Ali attended a mosque on a trip to Philadelphia, and there he had a spiritual awakening. He was watching the imam give the khutbah, or sermon, when he suddenly started crying. Ali couldn't understand why he was so moved because the khutbah was given in Arabic, which he couldn't understand. A week later he went to another mosque in Brooklyn, and once again, he became overwhelmed with emotion during the prayers. That very day he made his pledge, converted to Islam, and took his new last name. Ali told the Guardian that converting "didn't necessarily seem that deep a thing to do. And then 9/11 happened."

In addition to newfound cultural struggles, Ali's conversion also strained his relationship with his mother. During his SAG acceptance speech, Ali spoke about his mother's difficulty accepting his new path in life. Fortunately, although it took over a decade, they "are in an extraordinarily positive place today."

Ali met his wife at the same time he found Islam

Mahershala Ali may have never found Islam if he hadn't met his wife, Amatus Sami-Karim, who he encountered while he was in grad school and she was studying acting as an undergrad at NYU. Amatus had been raised by an imam, and when she met Ali, she too was questioning her faith. She wasn't sure whether or not she wanted to continue being a Muslim, but she introduced Ali to the faith all the same. As he described it, "She was almost coming out of it, and I was going into it."

For about 12 years, Ali and Sami-Karim had little contact.

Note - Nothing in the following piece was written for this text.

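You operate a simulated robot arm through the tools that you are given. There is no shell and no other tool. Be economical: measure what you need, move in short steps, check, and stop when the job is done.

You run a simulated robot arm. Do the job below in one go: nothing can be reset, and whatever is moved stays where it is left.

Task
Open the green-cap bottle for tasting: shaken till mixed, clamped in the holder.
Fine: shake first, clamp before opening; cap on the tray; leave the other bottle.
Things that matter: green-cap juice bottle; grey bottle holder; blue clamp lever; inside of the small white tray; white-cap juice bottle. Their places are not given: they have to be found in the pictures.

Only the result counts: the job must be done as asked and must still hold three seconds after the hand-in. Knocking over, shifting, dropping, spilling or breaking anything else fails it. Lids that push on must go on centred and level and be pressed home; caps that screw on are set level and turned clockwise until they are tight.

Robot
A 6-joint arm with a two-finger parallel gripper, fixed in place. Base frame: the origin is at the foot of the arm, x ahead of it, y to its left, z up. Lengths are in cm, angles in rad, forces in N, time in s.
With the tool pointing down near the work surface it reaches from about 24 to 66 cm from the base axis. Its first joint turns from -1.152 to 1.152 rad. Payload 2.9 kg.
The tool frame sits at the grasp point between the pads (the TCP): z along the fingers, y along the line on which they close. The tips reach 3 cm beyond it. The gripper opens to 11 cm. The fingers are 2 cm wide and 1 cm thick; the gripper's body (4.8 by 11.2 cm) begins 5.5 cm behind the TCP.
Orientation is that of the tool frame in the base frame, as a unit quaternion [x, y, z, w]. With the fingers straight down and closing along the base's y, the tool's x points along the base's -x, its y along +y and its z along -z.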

Sami-Karim was attending the Tisch School of the Arts and pursuing her own artistic career; today, she works in performance arts and has acting credits and musical releases of her own to her name. Ali, meanwhile, was busy working his way up the ladder in the acting world. The two reconnected later on, and in 2013 they married. By that point, they'd known each other for nearly 17 years, and four years after their wedding, they had their first child.

Ali had a rap career

Mahershala Ali is a man of many talents. He discovered his love of acting while studying on a basketball scholarship, and while he worked to get his acting career off the ground, he also wrote music as a rapper. Though he's now fully dedicated to acting, in the early 2000s, Ali wrote and performed under the hip-hop moniker Prince Ali.

Pep Love, a member of the underground hip-hop group Hieroglyphics, discovered the talented young rapper and the group decided to sign Ali to their record label, Hiero Imperium. According to label manager Tajai Massey, Ali showed up with more or less a full album ready to produce. "He came finished," Massey explained. "I recorded one song on his album with him. It was complete, so it wasn't like I had to do anything."

Ali's album "Curb Side Service" was released in 2007. Although it's been over a decade since the record's arrival, Massey said he hopes "people would revisit his record because it's a timeless record." After the release, Ali decided not to tour with Hieroglyphics to promote "Curb Side Service." What might seem like an odd decision to some made perfect sense to Massey at the time — as he put it, "Rap doesn't pay as much, man."

Acting made him decide to change his name

Not everyone changes their name in life, but Mahershala Ali has done it twice. He was born Mahershalalhashbaz Gilmore, and after converting to Islam, he took the last name Ali, at which point he performed for a period as Mahershalalhashbaz Ali. He's credited as such in his earliest roles, including his role in David Fincher's "The Curious Case of Benjamin Button." Ali's first name comes from the longest name in the Bible, and he admits that using it "was sort of a crazy thing to do considering that we're in Hollywood." In spite of the lengthy name, he didn't get much professional pressure to change it.

While working on "The Place Beyond the Pines," Ali made the decision to shorten his name himself. His motivation was purely practical. Ali's full name wouldn't fit on a movie poster, and he didn't like the sound and feel of "M. Ali." Ultimately, he felt that there was "this relationship that has to be cultivated with an audience" to succeed in Hollywood, and he "didn't want a couple of syllables to get in the way of me having the fullest experience as an actor."

He won an Oscar and welcomed a daughter in the same week

After years of working in the industry, Mahershala Ali landed a memorable role as Remy Danton in Netflix's "House of Cards" the same year he married his wife. Wider and wider audiences were beginning to recognize his work, and the role scored Ali an Emmy nomination. Shortly after that, he was offered a part in the Barry Jenkins film "Moonlight," which Ali told Vanity Fair was "the best script I've ever read."

Then, in 2017, everything changed. Amatus gave birth to their first child, a daughter they named Bari, just a few days later, Ali won his first Academy Award. Ali says that he and his wife "still joke about" their dual pregnancy — her with a child, him with an Oscar. He also describes that moment in their lives as being "like a jigsaw puzzle which my wife and I had to try to put together." The challenges of having a new baby came just as Ali's career exploded in the wake of the Oscar. Navigating all that change, Ali says, "took a lot of listening to each other." He added, "Every now and then we had to hit a tuning fork, to make sure we were in sync."

After years of acting, Ali obtained mainstream success

Decades into his career, Mahershala Ali has truly made it big. Just two years after winning the Academy Award for Best Supporting Actor in "Moonlight," he took home a second Oscar for his work in "Green Book." The world now recognizes Ali as one of the best actors of his generation: In 2020, the New York Times listed him as one of the 25 greatest actors of the 21st century.

Ali isn't just interested in taking on weighty dramatic roles. He's also had his eye on mainstream blockbusters for quite a while. He told Vanity Fair that he wanted to be cast in a Marvel movie "because of the way in which people really connect to 'em," and he had his first opportunity to enter the comic book adaptation world when he portrayed the villainous Cottonmouth in Netflix's "Luke Cage." After that, he joined the cast of the animated "Into the Spider-Verse" as Uncle Aaron, also known as the Prowler. Now, of course, fans of Ali and Marvel are eagerly anticipating his leading role in the upcoming "Blade" reboot. There's nothing Ali can't do, given the opportunity, and it looks like he'll have no shortage of opportunities moving forward.